Elizabeth never married, but she used the possibility of doing so as a diplomatic tool. She was courted by men as diverse as the King of Spain to the King of Sweden, but she always said she was married to her dominions. She seemed to have a soft spot for her Master of Horse, Robert Dudley, and when she was a young woman she received the affections of Thomas Seymour, who was executed by Protector Somerset for his troubles. The achivements of her reign were huge, as she continued to consolidate the work of Thomas Cromwell. She was undoubtedly a strong monarch and she ruled by the consent of her Council, people, and Parliament.
The English Reformation
The English Reformation was a massive theological change in a time when religion was the dominant influence on people's lives. It all began when Henry VIII wanted to divorce Catherine of Aragon. To do this he needed the consent of the Pope, who was currently in a rather compromising position after the Sack of Rome. Charles V, Catherine's brother, had him in his custody and would not allow him to annul the marriage. Henry decided to take matters into his own hands (for the legal and theological justification, see Dissolution of the English Monasteries). He declared England an 'Empire' which was subordinate to no foreign power, and made himself head of the Church of England. Although doctrinally he was fairly Catholic, this lay the foundation for a Protestant change to sweep over the Church, in key with the Protestant Reformation going on on the Continent.

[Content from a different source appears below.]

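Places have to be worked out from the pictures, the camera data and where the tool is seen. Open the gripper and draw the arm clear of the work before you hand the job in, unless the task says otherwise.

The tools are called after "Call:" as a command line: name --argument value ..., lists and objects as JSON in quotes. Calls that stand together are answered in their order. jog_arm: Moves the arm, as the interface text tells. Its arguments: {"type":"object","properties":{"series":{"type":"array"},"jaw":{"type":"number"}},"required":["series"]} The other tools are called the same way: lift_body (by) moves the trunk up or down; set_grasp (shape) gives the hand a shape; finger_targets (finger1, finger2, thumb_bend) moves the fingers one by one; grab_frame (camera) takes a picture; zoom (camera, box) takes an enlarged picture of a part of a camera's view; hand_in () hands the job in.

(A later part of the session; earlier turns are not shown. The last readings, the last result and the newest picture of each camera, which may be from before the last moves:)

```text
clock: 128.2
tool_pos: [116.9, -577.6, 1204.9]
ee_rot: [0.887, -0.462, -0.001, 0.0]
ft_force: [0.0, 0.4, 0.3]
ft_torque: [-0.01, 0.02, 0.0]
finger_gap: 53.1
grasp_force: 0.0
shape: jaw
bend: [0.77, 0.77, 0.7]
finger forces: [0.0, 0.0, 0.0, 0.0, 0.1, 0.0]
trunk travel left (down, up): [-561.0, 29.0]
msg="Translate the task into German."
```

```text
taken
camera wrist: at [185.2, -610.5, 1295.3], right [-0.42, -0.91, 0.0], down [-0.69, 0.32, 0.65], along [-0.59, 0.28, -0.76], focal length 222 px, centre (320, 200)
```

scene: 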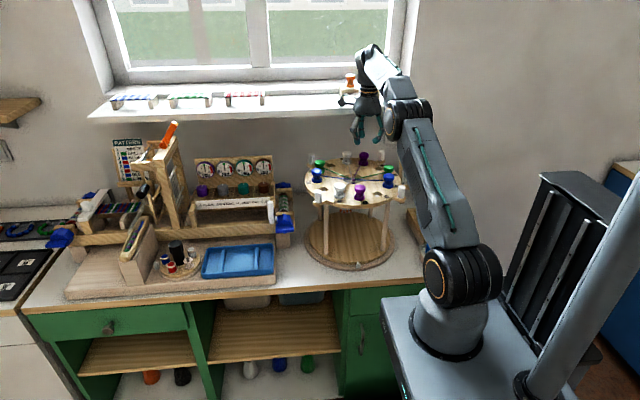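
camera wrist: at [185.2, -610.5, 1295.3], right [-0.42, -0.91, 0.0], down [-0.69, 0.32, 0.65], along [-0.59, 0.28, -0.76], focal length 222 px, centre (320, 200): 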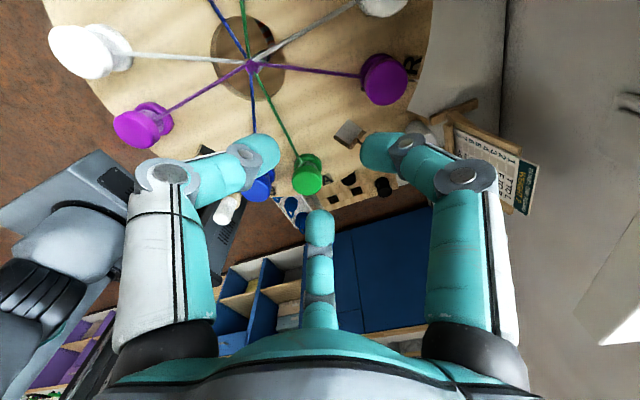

Henry was fairly tolerant of different religious practices, but a wave of extremism swept the nation during the reigns of Edward VI (Protestant) and Mary I (Catholic). Elizabeth I put an end to the extreme policy with her tolerance, although with the threat from Spain towards the end of her reign she became a little less tolerant.
Economy and society
There was high inflation in Tudor England and the Golden Age of the English Peasant was at an end. The inflation is blamed on various factors, such as increased output from the silver mines of Bohemia, bullion coming from the New World, debasement of the coinage and a more fluid land market. It caused big problems for people and the government alike, and they sought various things to blame, such as the enclosure movement. There were a fair number of rebellions against the Tudor dynasty, but such was the respect for Kingship in those days that they rarely dared challenged the Monarch directly. Rather they blamed the 'evil councillors' of the various Monarchs, although in reality many sought to change the succession. A list of Tudor rebellions is provided below.
There was increased social mobility as the feudal system decayed further and bastard feudalism was more and more the name of the game. Towns and cities grew, although the idea of the emergence of capitalism in this era has been overstated. Internal trade was strengthened and England gradually began to seek further foreign markets beyond its traditional single one, which was the cloth market of Antwerp. The Tudors employed many men of great ability but low rank, although such positions in the dizzying heights of Court politics were few and far between. The gentry class certainly became more prominent, and unpaid Justices of the Peace were charged with keeping law and order in the localities.